> SUPPLIED INFORMATION
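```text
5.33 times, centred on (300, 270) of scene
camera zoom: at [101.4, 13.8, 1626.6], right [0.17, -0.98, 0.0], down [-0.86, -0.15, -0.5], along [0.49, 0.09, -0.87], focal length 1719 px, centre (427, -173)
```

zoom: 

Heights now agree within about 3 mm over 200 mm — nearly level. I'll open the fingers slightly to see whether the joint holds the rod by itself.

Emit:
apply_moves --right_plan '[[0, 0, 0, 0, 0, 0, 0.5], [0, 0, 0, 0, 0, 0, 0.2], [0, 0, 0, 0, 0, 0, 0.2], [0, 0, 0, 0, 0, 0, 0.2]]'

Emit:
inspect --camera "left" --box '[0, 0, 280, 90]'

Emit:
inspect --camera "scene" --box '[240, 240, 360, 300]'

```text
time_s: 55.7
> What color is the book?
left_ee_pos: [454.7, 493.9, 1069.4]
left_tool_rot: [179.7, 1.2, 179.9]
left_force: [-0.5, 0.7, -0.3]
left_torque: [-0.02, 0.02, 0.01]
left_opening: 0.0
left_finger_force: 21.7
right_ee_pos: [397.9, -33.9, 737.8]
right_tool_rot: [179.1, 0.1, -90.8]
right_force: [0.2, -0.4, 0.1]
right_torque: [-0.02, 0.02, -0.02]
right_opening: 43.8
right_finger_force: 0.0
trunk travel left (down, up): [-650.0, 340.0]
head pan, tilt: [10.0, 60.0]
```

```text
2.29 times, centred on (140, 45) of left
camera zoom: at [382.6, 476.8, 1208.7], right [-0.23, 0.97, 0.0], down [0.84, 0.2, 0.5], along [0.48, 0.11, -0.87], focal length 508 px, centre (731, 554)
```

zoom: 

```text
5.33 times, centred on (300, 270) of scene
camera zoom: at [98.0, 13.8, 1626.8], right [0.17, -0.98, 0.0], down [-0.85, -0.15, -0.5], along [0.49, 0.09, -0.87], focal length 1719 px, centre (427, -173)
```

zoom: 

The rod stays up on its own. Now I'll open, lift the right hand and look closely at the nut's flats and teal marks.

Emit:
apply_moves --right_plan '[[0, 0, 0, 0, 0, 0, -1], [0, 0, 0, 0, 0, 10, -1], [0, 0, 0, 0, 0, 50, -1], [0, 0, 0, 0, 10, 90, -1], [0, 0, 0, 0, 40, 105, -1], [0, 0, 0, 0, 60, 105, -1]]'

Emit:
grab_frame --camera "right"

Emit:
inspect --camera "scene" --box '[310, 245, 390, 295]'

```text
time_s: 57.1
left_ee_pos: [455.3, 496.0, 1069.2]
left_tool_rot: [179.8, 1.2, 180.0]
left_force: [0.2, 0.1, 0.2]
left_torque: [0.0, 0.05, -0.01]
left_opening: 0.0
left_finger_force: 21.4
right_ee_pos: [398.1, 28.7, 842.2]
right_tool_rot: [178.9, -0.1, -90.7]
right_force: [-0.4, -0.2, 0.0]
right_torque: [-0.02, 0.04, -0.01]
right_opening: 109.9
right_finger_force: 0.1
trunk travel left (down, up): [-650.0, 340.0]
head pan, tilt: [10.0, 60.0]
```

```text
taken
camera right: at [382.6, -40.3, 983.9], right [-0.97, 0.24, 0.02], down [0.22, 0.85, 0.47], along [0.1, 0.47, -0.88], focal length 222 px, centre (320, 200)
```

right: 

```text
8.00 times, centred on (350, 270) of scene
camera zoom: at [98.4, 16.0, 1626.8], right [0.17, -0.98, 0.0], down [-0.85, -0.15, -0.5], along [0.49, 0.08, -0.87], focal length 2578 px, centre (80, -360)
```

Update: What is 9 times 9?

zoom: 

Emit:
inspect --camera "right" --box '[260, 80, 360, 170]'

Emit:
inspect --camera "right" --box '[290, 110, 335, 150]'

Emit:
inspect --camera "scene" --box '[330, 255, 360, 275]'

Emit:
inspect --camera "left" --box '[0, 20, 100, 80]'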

> EXERCISE
Extend the reading passage, starting right after its last sentence.

> READING PASSAGE

Those often-empty phrases, however, raised a generation. Kids born in the '70s and '80s are now coming of age. The colorful ribbons and shiny trophies they earned just for participating made them feel special. But now, in college and the workplace, observers are watching them crumble a bit at the first blush of criticism. "I often get students in graduate school doing doctorates who made straight A's all their lives, and the first time they get tough feedback, the kind you need to develop skills," says Deborah Stipek, dean of education at Stanford University. "I have a box of Kleenex in my office because they haven't dealt with it before."

To be clear, self-esteem is important to healthy development. Kids who hold themselves in poor stead are thought to be most vulnerable to trouble — from low academic achievement to drug abuse or crime. For those from disadvantaged backgrounds, the stakes may be higher and the needs even greater. But empty praise — the kind showered on many kids years ago in the name of self-esteem — did more harm than good. "Instead of boosting self-esteem, it can lead you to question your competence," says developmental psychologist Sandra Graham of UCLA.

Self-esteem became a buzzword more than 20 years ago, fueled by parenting experts, psychologists and educators. Believers suggested that students who hold themselves in high regard are happier and will succeed. That culture was so ingrained in parents that protecting their children from failure became a credo. This feel-good movement was most evident in California, which created a task force to increase self-esteem. "At the time my children were raised, we were suffering from a misguided notion that healthy self-esteem results from something extrinsic that tells you you are a good person," says Betsy Brown Braun, a child development specialist in Pacific Palisades, Calif., and the mother of 26-year-old triplets.

> RESULT
It wasn't limited to the West Coast. Raising self-esteem became a national concern, and educators thought it could help raise academic achievement. But schools got sidetracked into worrying more about feelings, says Charles Sykes in Dumbing Down Our Kids: Why American Children Feel Good About Themselves But Can't Read, Write, or Add. "Self-esteem has virtually become an official ideology," he writes.

A 1991 teacher training session in the Houston area taught the evils of red ink and told teachers to pick another color, says Pat Green, a teacher since 1982. "They said it had a very negative impact, because red is so symbolic of wrong answers," she says. Some also said grammar and spelling errors should be overlooked so students wouldn't be discouraged from writing, Green says. "It was so 'don't damage their self-esteem' to the point where you would praise things that weren't very good."

Cassie Bryant, 22, is a product of those times. "I kind of became an award junkie," she says. She believes the awards motivated her and helped her get into a competitive college. But, she recalls her first semester at New York University as "brutal." "I had always been in honors in high school, and the writing teacher said, 'I don't think that's a good place for you.' I started crying right there. I had never been told that before."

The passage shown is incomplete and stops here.